The ADC has 16 bits (so 2^16 = 65536 levels). Those levels span over its supply voltage which will be 3.3 V for me. That means the difference between reading 1 and reading 2 from the ADC will be 0.05 mV  (3.3V / 65536 counts = 0.00005 V/bit). This is great news; I don’t need anywhere near this resolution.

Remember, I had 0.3V from this 0.47 ohm resistor (for 3ms out of 18ms). That 0.3V would read 5958 from the ADC. It will be easy to tell that from the noise around zero.

The ADC can read 860 samples per second (SPS). That’s pretty slow but I could get ~500 samples and average them to see my voltage levels. Or I could set the ADC configuration to get data at 8 samples per second and it will do the averaging for me. At that point, I’d expect my ADC output to be about 1000 (or 0.05V, my averaged value over time). There are also some settings for changing the expected gain if that turns out to be too small so this ADC will probably work.

Enough theory, let’s see how this actually works. I used the Adafruit Python library for the ADS1x15 ADC. On the Jetson, I got that code and opened the example simpletest.py. I switched the I2C busnum variable to 1 (on init) and used used the code to talk to my ADC. (I think it took longer to write this paragraph than it did to make it work.)

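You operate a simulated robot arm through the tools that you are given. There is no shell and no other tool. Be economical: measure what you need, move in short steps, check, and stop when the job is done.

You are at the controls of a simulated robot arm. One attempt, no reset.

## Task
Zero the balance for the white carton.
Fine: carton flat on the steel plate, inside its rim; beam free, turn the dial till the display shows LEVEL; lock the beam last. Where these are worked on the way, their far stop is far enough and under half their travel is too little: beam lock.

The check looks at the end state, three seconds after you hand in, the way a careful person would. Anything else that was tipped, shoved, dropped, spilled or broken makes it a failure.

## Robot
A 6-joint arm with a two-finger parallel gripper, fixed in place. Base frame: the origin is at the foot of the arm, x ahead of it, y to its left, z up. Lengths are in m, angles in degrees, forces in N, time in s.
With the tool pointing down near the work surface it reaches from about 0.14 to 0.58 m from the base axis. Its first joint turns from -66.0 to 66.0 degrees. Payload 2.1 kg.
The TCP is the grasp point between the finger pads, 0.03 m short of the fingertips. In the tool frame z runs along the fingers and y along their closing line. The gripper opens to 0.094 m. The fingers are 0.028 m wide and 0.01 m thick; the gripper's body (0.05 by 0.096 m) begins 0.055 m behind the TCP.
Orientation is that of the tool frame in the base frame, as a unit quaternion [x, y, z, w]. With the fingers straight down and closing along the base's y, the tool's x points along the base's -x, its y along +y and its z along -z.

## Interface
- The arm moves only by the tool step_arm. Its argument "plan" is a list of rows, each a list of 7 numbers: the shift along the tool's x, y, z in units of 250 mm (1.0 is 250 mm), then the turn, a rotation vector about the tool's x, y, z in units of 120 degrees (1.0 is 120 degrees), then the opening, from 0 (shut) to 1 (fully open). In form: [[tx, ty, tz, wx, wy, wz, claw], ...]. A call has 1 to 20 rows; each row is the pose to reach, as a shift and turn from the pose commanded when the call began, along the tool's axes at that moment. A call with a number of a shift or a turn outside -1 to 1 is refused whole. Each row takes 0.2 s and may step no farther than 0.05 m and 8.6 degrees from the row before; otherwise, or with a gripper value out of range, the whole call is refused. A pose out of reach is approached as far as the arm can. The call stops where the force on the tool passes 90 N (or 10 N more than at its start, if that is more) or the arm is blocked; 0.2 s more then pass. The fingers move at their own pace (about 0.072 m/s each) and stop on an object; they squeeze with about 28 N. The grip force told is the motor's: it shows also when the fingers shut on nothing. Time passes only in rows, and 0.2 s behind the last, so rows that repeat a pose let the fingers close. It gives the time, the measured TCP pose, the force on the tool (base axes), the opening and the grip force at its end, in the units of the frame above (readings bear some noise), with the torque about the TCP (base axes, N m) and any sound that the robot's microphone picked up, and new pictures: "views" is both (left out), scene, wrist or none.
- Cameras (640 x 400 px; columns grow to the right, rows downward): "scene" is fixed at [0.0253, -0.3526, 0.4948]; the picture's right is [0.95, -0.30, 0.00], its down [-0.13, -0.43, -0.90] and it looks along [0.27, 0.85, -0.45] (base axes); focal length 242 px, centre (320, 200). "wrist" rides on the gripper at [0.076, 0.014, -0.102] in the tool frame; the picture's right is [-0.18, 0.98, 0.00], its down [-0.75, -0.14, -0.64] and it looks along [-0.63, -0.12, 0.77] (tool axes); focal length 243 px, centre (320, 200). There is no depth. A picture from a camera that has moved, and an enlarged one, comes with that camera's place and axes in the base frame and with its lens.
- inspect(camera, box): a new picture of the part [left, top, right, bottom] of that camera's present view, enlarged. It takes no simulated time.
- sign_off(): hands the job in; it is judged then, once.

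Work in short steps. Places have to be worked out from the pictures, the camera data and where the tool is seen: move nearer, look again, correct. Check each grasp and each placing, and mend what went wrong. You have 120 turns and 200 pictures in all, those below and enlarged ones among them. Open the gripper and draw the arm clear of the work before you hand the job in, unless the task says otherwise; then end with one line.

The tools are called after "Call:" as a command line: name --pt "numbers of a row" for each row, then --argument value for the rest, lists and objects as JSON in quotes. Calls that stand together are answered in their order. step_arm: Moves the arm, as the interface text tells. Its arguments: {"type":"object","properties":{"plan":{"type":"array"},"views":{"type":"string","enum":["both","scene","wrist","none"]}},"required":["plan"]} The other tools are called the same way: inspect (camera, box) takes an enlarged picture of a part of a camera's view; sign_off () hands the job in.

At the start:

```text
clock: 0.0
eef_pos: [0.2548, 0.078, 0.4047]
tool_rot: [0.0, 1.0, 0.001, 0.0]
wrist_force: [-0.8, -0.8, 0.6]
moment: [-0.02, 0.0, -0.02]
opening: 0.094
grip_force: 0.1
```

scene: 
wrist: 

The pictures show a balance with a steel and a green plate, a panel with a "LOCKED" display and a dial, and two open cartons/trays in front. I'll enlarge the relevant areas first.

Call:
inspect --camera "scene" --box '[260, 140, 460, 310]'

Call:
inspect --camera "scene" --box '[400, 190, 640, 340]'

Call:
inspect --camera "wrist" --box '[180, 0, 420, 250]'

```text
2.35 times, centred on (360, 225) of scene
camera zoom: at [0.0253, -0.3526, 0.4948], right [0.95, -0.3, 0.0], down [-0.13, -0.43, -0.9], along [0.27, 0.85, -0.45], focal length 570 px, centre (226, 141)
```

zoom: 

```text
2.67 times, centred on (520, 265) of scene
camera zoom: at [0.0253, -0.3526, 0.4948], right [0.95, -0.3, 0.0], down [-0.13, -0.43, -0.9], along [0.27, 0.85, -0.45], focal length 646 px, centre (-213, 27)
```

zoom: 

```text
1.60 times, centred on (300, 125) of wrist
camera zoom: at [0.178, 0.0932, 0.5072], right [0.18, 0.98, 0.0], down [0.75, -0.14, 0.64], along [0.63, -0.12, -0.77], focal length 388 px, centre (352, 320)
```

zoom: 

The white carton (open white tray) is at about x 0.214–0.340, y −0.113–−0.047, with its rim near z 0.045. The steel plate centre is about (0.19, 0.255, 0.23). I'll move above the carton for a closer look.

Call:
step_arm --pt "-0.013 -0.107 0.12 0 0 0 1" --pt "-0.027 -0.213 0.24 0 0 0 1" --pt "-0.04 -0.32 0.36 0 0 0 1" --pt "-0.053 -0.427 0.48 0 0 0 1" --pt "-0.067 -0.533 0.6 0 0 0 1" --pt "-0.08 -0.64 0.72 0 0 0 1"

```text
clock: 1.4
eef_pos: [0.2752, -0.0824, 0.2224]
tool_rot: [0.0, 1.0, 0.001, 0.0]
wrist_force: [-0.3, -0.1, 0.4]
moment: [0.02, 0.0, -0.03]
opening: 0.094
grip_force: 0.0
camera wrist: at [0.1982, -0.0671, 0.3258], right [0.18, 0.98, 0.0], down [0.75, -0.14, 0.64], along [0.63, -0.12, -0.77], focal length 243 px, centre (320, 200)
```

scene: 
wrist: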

It turns out my gain is probably not right (I need to read the datasheet, not just skim it) so I need to check my volts to bits math calculation. In python, I set the adc._data_rate_config(8) so that the ADC sampling was very slow to average out most of those PWM square waves. This worked really well: at default 0.003 A from the servo, the ADC reads a consistent 75. When I commanding the servo to move, the ADC reads around 100 counts. When I hold the servo off place (simulating a jam or serious error), it read 1000-3000 counts.  

Clearly, I can use the ADC to identify high current states. Now I need to handle them appropriately to each motor and at different levels. But that’s just writing code, not trying out Ohm’s law or anything exciting.

My schematics are not as messy as my breadboard.

My schematics are not as messy as my breadboard.